In parts 1 and 2 of this series post we identified a key problem with Bloom’s taxonomy as applied to children and engineering. We then placed the problem into the broader memetic framework of spiral memes to establish limits on Bloom’s and initiated a path towards new needs for societal and educational growth. Here in part 3 we’ll present a new set of taxonomys and examples to guide future learning paradigms.

While the flipped classroom is a welcomed performance/communitarian meme shift approach to learning, it often comes across as awkward and is held back ultimately by dogmatic legalistic/performance metrics. Before we define a new taxonomy for the performance/communitarian meme shift, we need to get into the communitarian vibe to understand the values necessitated by this shift.

Here in the US we’re currently on the cusp of a major societal phase shift away from legalistic/performance. We’ve reached a limit to societal growth where additional changes will almost surely have a negative collapse or ‘landslide’ effect on our environmental ecosystems. Global warming is here to stay for at least the next two centuries and the oilgasm isn’t. The internet has connected everyone such that you can find the rules/method for anything in history in a few clicks, along with someone willing to do it for you, who also happens to have been thoroughly reviewed by the history of their customers. Clearly the game (and rules) have changed. It’s no longer everyone out for themselves, if everyone takes there will be nothing left to share, successful companies must be sustainable, our mistakes (in work and at home) are more public and permanent, and the successful student is the most well connected student. Our approaches to engineering education (among many other things in society) need to evolve to match the times.

Here is the start of an evolving list of traits for a communitarian education:

  1. Connection to bioregion: Understanding how the water, food, flora and fauna your life depends on flow (energy) in the region in which you live. Not just knowing, but getting involved, your hands dirty so-to-speak.
  2. Empathy: Credit goes to Chuck Pezeshki here. I’m talking a much more complex empathy here than you’re thinking. I’m talking about empathetic scaffolding: mirroring, emotional, relational/systemic, and global. We’ll cover these in a later post. It’s way cool and has a physics basis. If it sounds hokey to you, take it from somebody with higher rank than I like the Stanford business school with entire classes on designing empathetic organizations or may’be Berkeley’s Greater Good Science Center with the 6 habits of highly empathetic people. Silicon valley raced out ahead of the rest of us for a reason.
  3. Resource stewardship and sustainability: Identifying and working on a cause/movement worth promoting. Resources come in many forms that performance based metrics have a tough time addressing: children, mental health, connections and relationships, biodiversity health, etc. Realizing that nothing need be wasted, opportunity lies in everything provided you can make the right connections, and working towards that goal.

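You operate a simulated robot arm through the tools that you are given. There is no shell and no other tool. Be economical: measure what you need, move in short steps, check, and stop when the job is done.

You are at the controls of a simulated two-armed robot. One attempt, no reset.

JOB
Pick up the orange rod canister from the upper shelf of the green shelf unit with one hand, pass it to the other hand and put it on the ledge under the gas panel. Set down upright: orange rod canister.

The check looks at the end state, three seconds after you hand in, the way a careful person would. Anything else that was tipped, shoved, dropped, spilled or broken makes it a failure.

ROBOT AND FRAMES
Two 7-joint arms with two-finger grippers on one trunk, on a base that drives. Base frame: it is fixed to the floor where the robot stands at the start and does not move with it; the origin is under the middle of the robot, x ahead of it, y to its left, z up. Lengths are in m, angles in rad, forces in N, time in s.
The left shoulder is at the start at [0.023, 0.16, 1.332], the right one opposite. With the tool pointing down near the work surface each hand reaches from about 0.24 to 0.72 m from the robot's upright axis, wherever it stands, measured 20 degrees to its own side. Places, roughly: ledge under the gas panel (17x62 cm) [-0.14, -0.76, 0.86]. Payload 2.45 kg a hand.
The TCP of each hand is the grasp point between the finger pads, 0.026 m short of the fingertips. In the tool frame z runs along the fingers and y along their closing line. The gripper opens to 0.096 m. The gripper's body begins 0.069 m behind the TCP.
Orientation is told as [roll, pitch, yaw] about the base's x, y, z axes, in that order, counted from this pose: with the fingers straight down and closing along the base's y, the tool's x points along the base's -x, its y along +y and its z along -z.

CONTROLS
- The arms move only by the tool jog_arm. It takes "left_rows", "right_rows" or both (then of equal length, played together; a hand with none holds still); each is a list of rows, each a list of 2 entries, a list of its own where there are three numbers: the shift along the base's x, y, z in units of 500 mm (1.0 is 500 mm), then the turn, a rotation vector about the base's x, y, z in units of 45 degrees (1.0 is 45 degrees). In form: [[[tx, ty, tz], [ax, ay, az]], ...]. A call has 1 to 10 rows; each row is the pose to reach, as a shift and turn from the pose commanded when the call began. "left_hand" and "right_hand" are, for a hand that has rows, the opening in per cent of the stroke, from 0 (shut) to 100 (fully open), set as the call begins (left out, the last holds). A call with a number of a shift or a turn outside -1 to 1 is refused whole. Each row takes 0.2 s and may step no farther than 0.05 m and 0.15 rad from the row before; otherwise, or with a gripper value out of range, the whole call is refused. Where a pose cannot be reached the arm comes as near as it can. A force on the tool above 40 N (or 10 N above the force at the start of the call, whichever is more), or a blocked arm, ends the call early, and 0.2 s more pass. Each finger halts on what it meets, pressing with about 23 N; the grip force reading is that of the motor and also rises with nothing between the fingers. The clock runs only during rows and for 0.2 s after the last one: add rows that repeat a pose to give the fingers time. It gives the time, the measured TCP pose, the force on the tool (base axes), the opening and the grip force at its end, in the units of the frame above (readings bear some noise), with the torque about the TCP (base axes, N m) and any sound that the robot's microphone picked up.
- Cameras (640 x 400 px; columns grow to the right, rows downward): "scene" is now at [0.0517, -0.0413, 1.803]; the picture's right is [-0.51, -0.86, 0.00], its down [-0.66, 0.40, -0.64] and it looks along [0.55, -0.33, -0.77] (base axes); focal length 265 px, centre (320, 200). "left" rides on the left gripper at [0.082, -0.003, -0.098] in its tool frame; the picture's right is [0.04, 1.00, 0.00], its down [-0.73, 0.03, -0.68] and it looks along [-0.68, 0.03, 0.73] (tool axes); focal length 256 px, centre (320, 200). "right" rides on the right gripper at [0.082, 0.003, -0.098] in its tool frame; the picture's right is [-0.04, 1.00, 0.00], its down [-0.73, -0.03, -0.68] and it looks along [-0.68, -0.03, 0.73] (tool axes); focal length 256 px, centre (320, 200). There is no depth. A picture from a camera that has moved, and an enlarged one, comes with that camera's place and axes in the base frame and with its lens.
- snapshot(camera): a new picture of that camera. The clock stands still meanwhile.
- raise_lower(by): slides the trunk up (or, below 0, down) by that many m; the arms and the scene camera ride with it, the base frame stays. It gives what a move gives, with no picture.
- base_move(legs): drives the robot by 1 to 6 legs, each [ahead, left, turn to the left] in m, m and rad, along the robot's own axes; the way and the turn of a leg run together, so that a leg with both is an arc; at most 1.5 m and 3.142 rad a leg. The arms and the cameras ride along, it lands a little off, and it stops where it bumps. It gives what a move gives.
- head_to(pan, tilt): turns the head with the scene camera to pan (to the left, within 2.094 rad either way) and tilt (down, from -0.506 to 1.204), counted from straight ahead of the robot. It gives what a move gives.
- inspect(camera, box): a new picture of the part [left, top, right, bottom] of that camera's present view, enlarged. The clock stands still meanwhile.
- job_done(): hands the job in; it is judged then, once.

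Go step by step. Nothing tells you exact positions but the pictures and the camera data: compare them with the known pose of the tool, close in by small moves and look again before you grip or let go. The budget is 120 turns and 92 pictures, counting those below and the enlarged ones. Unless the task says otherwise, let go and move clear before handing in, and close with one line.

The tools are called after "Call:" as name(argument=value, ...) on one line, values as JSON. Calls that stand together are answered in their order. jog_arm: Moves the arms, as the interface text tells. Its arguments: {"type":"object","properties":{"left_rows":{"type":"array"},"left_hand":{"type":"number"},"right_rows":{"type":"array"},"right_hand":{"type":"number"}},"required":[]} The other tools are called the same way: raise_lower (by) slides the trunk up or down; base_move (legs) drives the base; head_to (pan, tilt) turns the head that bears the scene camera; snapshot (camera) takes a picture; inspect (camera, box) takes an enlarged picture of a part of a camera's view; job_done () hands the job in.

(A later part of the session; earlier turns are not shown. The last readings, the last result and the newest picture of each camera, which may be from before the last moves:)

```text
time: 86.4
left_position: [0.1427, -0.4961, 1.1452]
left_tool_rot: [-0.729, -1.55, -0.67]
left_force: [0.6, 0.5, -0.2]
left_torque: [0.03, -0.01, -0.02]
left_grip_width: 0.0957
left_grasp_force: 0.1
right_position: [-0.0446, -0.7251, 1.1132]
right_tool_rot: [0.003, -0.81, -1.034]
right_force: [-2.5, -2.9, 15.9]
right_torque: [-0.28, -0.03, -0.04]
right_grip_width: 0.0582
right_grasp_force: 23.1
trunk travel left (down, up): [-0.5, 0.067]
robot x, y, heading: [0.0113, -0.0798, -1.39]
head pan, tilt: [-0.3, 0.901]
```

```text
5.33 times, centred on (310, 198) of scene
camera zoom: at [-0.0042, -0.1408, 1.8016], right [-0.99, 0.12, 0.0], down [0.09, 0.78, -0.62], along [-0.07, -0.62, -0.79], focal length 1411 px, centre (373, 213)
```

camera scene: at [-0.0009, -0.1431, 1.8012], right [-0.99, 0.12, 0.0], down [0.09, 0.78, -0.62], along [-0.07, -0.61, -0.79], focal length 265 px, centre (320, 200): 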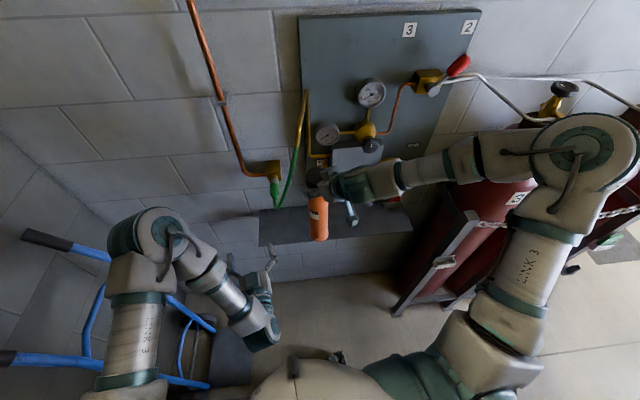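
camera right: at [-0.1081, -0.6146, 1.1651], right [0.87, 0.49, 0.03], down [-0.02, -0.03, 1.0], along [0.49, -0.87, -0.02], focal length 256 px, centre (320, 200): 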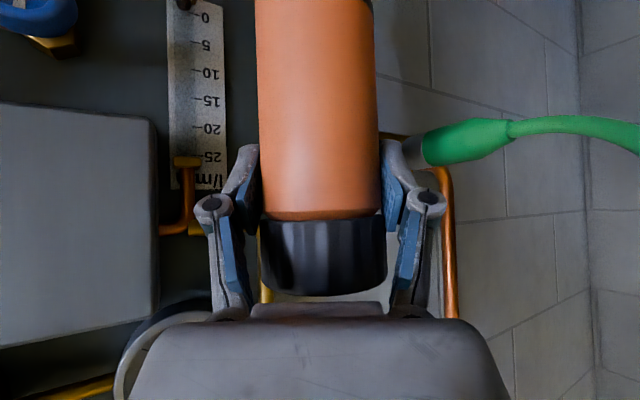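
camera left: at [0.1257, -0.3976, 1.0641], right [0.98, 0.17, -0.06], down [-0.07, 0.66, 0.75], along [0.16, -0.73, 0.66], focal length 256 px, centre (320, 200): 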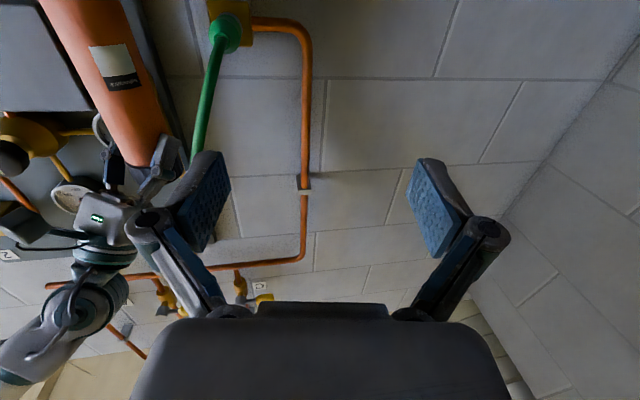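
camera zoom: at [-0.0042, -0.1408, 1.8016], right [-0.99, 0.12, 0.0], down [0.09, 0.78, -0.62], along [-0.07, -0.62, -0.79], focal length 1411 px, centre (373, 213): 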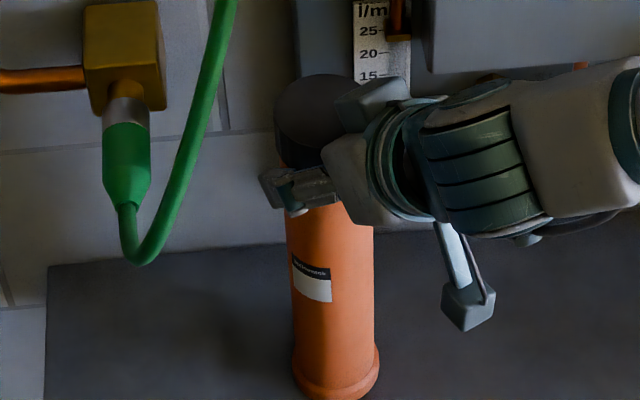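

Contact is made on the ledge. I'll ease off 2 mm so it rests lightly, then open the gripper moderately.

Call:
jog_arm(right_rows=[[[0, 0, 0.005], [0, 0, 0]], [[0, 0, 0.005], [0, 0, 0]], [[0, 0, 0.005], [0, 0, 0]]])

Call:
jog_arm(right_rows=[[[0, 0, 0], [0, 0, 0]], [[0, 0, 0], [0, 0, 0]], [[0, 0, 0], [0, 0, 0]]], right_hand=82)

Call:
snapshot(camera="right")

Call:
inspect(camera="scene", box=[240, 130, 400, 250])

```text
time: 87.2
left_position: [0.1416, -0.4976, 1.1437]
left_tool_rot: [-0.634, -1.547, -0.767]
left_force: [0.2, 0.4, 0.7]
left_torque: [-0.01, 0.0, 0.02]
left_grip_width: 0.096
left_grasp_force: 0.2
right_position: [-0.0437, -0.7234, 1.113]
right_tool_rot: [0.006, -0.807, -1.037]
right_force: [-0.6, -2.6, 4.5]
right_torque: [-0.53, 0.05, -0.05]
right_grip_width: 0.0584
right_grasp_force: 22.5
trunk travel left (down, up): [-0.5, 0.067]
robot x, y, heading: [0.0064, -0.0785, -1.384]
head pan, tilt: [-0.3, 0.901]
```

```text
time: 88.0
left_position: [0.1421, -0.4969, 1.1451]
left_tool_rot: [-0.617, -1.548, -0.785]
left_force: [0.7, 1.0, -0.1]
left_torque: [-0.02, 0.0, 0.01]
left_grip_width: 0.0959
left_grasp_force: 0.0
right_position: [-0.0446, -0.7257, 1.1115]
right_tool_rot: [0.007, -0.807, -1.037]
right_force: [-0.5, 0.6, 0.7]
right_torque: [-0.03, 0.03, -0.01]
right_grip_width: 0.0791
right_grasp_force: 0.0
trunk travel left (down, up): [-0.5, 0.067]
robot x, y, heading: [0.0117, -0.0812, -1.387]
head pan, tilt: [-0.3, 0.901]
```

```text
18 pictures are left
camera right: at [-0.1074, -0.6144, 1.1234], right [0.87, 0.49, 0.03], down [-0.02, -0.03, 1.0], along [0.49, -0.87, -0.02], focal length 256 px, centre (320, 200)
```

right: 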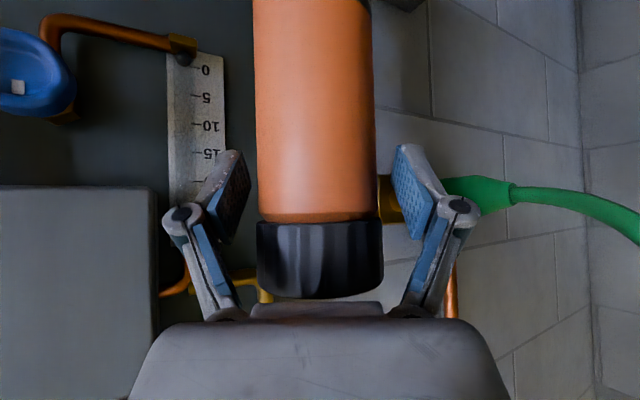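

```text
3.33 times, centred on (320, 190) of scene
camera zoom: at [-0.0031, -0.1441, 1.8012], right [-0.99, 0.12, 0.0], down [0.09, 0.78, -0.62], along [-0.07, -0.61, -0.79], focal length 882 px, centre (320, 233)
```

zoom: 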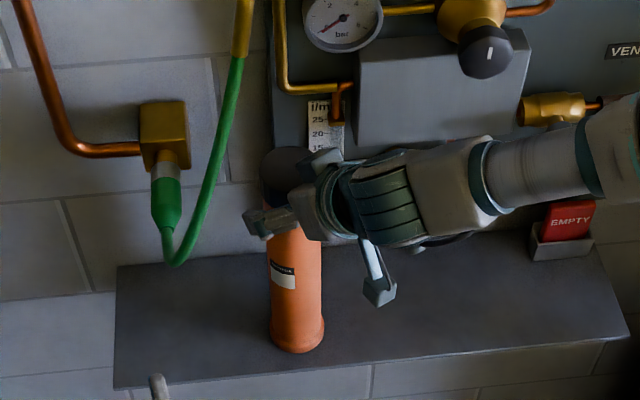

Using performance level meme traits as the foundation for these communitarian traits, we arrive at a taxonomy for the performance/communitarian meme shift analogous to Bloom’s (the color spectrum is transferred from Gravesian spiral memes):

 

Performance Communitarian Taxonomy

So what does this look like applied to engineering education? Remember that community/resource stewardship doesn’t necessitate living like a typical green ‘granola’ as the color shift implies. I gave one of the WSU TEDx talks last May that hints at this progression. To go even further, let’s apply this taxonomy to two classes I’m teaching this semester: Applied Rocket Design, and Systems Design.

The Applied Rocket Design class goal is to fly 3 rockets at the Experimental Sounding Rocket Competition in Utah this June. With this real goal in mind, the students have to steward financial resources, time, and have excellent knowledge of the team member capabilities and relationship issues, and of course, design rocket(s) with high performance metrics as assessed by spatial, temporal, and energetic awareness.

The Systems Design class is working to develop a room-sized “Unaturally natural” machinescape envisioned by WSU artist and faculty member Sena Clara Creston. With just $1000 in funds, and the need that materials be mostly natural and repurposed, my class of 35 students will have to work every level of this taxonomy. Something that conventional Bloom’s doesn’t come close to addressing.

The funny thing is, with these clear, real goals in mind to address the needs of external customers, flipping both of these classes comes across naturally. It makes sense for the students to give the lectures and conduct in class group work. None of it is a legalistic facade! Every bit of the coursework is relevant towards their end goal. And in the course of completing their real tasks, they address all of the course requirements. Not to mention a real engineering story/experience that’s ever more important in interviews.

In a nutshell, my solution is this: replace Bloom’s outdated taxonomy with new taxonomy(s) based on the broader meme/phase shift occurring in society. Then make the educational environment as real as possible by having the students address the needs of real stakeholders outside of the class. This shifts your role as educator from that of a referee to one of a coach/leader. The flipped classroom works as a natural environment to enable the complex connections and thought needed from our students.

As you guessed, the performance/communitarian meme/phase shift is only one of many. In future posts we’ll develop the communitarian/systemic taxonomy and others based on observations in society and the guiding framework of spiral memes.